(The exercise): Scan the material that follows. Copy every line containing the word "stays".

####

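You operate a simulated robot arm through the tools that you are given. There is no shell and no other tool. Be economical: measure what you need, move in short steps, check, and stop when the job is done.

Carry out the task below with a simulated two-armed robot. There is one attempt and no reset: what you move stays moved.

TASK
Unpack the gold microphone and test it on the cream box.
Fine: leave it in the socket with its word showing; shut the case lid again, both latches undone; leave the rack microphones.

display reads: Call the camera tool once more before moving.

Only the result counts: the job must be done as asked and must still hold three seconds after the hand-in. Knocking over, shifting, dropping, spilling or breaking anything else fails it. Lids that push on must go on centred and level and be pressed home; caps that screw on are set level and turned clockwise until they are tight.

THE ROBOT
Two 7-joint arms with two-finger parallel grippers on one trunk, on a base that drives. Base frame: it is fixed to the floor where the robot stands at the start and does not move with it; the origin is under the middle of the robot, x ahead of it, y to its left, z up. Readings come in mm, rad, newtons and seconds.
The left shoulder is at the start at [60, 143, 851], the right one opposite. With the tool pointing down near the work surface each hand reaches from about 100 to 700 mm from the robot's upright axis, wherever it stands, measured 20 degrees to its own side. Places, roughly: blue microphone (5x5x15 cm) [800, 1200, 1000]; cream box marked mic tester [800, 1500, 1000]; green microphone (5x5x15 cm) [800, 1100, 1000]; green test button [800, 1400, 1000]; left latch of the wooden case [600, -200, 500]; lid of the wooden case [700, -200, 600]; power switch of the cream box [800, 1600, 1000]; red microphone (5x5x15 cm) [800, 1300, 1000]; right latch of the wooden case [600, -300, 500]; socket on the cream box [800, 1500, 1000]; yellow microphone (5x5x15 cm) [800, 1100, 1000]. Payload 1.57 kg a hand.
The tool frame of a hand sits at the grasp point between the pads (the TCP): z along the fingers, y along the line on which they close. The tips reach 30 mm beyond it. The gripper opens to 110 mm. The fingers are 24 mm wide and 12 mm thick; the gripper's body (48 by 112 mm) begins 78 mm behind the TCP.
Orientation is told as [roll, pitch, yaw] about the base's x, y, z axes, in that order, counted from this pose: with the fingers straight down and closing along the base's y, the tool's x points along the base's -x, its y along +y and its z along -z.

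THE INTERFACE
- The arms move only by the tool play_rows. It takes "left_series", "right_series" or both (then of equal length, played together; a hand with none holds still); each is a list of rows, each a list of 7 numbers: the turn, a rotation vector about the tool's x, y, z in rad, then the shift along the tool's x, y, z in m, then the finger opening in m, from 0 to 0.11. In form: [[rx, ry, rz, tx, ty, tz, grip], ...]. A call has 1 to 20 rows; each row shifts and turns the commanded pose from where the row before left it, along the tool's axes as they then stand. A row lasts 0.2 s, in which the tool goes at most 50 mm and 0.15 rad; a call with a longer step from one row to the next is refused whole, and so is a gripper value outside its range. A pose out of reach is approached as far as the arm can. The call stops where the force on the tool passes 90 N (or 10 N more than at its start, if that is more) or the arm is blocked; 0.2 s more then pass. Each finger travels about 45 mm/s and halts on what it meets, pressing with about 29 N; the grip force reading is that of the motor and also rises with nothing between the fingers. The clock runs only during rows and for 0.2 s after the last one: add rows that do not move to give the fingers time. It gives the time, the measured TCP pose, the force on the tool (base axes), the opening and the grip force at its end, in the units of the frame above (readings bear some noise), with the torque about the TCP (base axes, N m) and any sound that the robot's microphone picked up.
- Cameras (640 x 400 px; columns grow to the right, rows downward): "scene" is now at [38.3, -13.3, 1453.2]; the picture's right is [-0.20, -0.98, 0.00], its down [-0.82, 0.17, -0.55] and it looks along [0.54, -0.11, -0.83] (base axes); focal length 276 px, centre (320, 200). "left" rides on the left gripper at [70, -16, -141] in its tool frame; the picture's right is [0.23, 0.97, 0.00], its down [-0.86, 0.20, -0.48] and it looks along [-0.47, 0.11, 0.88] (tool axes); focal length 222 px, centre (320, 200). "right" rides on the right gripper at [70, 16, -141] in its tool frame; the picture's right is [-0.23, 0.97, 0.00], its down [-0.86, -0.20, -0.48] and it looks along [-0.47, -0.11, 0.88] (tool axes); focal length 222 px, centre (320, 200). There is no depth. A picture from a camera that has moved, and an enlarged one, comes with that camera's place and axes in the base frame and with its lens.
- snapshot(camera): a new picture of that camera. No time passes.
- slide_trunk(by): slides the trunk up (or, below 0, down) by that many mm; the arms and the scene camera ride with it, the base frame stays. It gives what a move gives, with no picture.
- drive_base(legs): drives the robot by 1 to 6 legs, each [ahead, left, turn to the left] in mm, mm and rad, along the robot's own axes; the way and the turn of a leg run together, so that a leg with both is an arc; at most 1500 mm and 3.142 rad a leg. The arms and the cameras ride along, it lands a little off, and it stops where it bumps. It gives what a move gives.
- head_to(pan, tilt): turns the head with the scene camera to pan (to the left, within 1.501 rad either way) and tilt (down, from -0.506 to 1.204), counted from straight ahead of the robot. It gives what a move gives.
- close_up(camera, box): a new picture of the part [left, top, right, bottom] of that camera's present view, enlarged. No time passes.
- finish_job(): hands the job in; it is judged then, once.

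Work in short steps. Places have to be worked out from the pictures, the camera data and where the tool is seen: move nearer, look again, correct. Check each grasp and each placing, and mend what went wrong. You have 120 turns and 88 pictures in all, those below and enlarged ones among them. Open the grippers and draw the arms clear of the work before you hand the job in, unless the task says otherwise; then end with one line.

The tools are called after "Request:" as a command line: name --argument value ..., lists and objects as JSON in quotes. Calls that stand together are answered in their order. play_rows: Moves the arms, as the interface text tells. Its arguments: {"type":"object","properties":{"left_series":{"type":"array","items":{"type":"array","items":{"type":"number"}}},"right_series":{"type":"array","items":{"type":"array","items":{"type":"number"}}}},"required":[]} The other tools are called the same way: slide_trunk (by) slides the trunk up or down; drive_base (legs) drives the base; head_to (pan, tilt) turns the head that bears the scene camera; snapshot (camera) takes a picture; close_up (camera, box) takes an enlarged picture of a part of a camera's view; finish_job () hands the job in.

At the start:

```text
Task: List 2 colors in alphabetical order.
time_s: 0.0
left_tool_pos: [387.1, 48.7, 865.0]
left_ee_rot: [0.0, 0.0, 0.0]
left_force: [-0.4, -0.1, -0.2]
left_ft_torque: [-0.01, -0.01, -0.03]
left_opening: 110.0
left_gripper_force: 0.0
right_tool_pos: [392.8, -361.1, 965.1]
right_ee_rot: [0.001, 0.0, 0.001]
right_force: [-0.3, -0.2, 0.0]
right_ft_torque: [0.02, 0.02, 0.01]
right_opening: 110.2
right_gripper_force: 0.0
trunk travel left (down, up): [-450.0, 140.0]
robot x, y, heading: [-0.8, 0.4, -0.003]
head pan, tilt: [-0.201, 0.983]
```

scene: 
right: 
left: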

####

(Exercise output):
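Carry out the task below with a simulated two-armed robot. There is one attempt and no reset: what you move stays moved.
- slide_trunk(by): slides the trunk up (or, below 0, down) by that many mm; the arms and the scene camera ride with it, the base frame stays. It gives what a move gives, with no picture.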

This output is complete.